Received: 13 September 2017
Accepted: 30 April 2018

Abstract

We present a machine-learning photometric redshift (ML photo-z) analysis of the Kilo-Degree Survey Data Release 3 (KiDS DR3), using two neural-network based techniques: ANNz2 and MLPQNA. Despite limited coverage of spectroscopic training sets, these ML codes provide photo-zs of quality comparable to, if not better than, those from the Bayesian Photometric Redshift (BPZ) code, at least up to z_phot ≲ 0.9 and r ≲ 23.5. At the bright end of r ≲ 20, where very complete spectroscopic data overlapping with KiDS are available, the performance of the ML photo-zs clearly surpasses that of BPZ, currently the primary photo-z method for KiDS. Using the Galaxy And Mass Assembly (GAMA) spectroscopic survey as calibration, we furthermore study how photo-zs improve for bright sources when photometric parameters additional to magnitudes are included in the photo-z derivation, as well as when VIKING and WISE infrared (IR) bands are added. While the fiducial four-band ugri setup gives a photo-z bias 〈δz/(1 + z)〉 = −2 × 10⁻⁴ and scatter σ_δz/(1+z) < 0.022 at mean 〈z〉 = 0.23, combining magnitudes, colours, and galaxy sizes reduces the scatter by ~7% and the bias by an order of magnitude. Once the ugri and IR magnitudes are joined into 12-band photometry spanning up to 12 μm, the scatter decreases by more than 10% over the fiducial case.
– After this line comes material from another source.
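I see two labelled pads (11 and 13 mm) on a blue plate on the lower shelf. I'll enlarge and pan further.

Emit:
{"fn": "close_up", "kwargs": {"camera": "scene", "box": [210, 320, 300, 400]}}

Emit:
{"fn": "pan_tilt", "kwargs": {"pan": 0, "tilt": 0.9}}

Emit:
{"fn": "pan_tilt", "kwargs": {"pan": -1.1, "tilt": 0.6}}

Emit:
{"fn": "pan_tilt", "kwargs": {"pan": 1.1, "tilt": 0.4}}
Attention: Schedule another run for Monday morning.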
Finally, using the 12 bands together with optical colours and linear sizes gives 〈δz/(1 + z)〉 < 4 × 10⁻⁵ and σ_δz/(1+z) < 0.019. This paper also serves as a reference for two public photo-z catalogues accompanying KiDS DR3, both obtained using the ANNz2 code. The first one, of general purpose, includes all the 39 million KiDS sources with four-band ugri measurements in DR3. The second dataset, optimised for low-redshift studies such as galaxy-galaxy lensing, is limited to r ≲ 20, and provides photo-zs of much better quality than in the full-depth case thanks to incorporating optical magnitudes, colours, and sizes in the GAMA-calibrated photo-z derivation.